* _Information supplied_:
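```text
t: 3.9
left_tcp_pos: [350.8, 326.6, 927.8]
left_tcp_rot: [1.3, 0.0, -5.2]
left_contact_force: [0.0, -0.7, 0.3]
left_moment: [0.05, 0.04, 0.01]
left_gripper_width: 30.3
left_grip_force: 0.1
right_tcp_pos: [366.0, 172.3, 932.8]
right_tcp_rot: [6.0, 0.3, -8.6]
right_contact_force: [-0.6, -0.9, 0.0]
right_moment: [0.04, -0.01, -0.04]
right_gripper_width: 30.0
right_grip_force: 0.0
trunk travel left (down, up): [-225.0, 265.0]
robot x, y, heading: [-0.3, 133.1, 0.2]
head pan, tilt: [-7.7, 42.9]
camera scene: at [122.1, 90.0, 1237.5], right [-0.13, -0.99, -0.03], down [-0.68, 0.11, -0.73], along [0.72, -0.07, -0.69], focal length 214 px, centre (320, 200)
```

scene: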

* _Short exercise_:
Write out all the lines again, exactly as they are. Write them as strings in a JSON array, leaving out blank lines.

* _Result_:
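[
  "```text",
  "t: 3.9",
  "left_tcp_pos: [350.8, 326.6, 927.8]",
  "left_tcp_rot: [1.3, 0.0, -5.2]",
  "left_contact_force: [0.0, -0.7, 0.3]",
  "left_moment: [0.05, 0.04, 0.01]",
  "left_gripper_width: 30.3",
  "left_grip_force: 0.1",
  "right_tcp_pos: [366.0, 172.3, 932.8]",
  "right_tcp_rot: [6.0, 0.3, -8.6]",
  "right_contact_force: [-0.6, -0.9, 0.0]",
  "right_moment: [0.04, -0.01, -0.04]",
  "right_gripper_width: 30.0",
  "right_grip_force: 0.0",
  "trunk travel left (down, up): [-225.0, 265.0]",
  "robot x, y, heading: [-0.3, 133.1, 0.2]",
  "head pan, tilt: [-7.7, 42.9]",
  "camera scene: at [122.1, 90.0, 1237.5], right [-0.13, -0.99, -0.03], down [-0.68, 0.11, -0.73], along [0.72, -0.07, -0.69], focal length 214 px, centre (320, 200)",
  "```",
  "scene:"
]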